Throughout its history, Osaka has been surrounded by water – canals, rivers, and the seashore.
Here are some ways Kubota’s water environment business is helping the city fulfill its goals for sustainable urban management.

How can we build sustainable water infrastructure in urban areas?

Osaka, the largest city in western Japan, is also known as the "city of water. At one time, the city's waterways were a major part of residents' daily lives.
Today, Osaka is facing an increasing number of issues that need addressing if it is to maintain its sustainability. One of these issues is the rebuilding of its water infrastructure.
How can we conserve the city's water environment and restore liveliness to the waterfront all within the city's constraints? Kubota has found a way to help Osaka tackle these challenges and set an example for cities around the world.
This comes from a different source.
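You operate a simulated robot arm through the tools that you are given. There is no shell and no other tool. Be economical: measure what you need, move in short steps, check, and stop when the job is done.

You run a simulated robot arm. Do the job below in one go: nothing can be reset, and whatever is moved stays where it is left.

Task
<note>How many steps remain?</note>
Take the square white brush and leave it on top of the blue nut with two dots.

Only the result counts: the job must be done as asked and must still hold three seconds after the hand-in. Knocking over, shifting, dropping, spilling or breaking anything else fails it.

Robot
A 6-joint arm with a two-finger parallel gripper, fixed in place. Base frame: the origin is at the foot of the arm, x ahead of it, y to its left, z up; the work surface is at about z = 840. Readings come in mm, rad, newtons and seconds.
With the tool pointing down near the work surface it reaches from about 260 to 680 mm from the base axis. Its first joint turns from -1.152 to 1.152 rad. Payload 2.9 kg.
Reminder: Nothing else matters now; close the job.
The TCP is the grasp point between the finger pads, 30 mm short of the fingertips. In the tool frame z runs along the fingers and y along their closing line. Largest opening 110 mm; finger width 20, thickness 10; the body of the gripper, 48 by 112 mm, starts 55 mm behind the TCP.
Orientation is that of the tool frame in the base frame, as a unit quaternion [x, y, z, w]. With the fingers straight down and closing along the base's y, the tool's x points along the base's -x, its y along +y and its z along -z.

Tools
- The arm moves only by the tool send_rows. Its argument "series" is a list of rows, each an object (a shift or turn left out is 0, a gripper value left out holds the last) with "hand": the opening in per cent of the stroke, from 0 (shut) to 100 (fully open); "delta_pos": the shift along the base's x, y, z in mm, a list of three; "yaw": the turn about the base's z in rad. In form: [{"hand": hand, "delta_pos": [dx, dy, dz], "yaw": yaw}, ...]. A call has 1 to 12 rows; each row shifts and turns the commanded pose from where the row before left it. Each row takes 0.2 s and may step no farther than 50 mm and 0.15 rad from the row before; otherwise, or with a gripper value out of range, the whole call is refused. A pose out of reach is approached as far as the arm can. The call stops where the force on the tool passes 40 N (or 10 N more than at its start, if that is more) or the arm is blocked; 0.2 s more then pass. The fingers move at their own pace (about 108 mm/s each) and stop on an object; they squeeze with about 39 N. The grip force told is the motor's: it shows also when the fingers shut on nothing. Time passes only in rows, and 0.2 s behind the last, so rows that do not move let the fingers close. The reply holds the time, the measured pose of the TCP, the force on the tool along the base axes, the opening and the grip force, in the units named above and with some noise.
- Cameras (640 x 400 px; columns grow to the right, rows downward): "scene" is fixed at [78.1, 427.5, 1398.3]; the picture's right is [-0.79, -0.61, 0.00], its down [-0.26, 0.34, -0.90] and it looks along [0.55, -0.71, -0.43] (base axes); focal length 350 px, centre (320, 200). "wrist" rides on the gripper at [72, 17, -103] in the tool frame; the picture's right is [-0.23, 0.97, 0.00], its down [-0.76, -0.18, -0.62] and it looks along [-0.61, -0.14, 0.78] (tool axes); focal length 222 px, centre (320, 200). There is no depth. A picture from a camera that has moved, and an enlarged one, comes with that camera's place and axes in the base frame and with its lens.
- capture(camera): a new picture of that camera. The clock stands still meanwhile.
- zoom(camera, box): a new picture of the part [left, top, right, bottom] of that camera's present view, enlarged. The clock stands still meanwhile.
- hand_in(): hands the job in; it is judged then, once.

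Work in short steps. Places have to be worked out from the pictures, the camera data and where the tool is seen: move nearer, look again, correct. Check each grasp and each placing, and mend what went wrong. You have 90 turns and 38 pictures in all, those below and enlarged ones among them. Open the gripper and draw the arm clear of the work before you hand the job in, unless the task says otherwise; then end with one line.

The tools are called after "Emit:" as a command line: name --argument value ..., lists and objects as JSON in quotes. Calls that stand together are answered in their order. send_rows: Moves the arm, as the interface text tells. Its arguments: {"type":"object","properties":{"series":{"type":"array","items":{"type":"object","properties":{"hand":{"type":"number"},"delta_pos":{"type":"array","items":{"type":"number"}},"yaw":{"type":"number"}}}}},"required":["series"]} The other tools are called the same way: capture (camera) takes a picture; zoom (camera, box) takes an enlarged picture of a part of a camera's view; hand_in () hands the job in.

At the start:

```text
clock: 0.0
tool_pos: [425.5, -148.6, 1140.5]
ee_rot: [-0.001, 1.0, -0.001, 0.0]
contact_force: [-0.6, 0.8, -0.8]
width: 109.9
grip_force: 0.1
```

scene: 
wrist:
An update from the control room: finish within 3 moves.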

  • Director General for Disaster Prevention, Infrastructure Development and Management
    Osaka City Public Works Bureau

    Takashi Terakawa

    • The prototype of Osaka's sewerage system can be traced back to the time of Toyotomi Hideyoshi, who built the Osaka Castle before the Edo period.

      In the city development, the roads were laid out in a checkerboard pattern and canals and other facilities were constructed, allowing for a logistics system that included water transportation. Based on this, Osaka prospered as a commercial hub and was referred to as the "nation's kitchen".

      Osaka City was also called the "city of water", and even today, about 10% of the city is occupied by water.

      So, if the river or sea is contaminated, it will not only affect our living environment, it will also bring down the value of the city itself. With water having been integral to the development of Osaka City, it is especially important to maintain and improve the water environment. In that context, the role sewerage systems play is vital.

      When the economy was experiencing a period of rapid growth, the water quality of the rivers deteriorated, in inverse proportion to the development of the city.
      However, swift actions were taken to rectify this. In 1982, activated sludge treatment started at all 12 existing STPs. In 1984, the sewerage service ratio in relation to the total population reached 99%, meaning that the sewerage system was almost complete.

      The sewerage system has greatly improved the water quality of the river, allowing people to walk along the riverside and boats for sightseeing to drift by.
      However, we are now facing the problem of aging facilities as the development of the sewerage system started quite a while ago. So, we have been working on their reconstruction and renewal, mainly for mechanical and electrical equipment.

      Osaka is mostly made up of urban districts.
      Because of that, land is scarce and available spaces have been small since the olden days. Our predecessors in those days have made a lot of efforts to make the best out of the small spaces we have.
      The MBR we've adopted can make the best use of existing "boxes" (facilities). With no space to build new structures here, the challenge was how to utilize the existing "boxes" and how to increase their capacity. As we thought about how to improve and how to make it more efficient, one of the best options was Membrane Bioreactor (MBR) technology.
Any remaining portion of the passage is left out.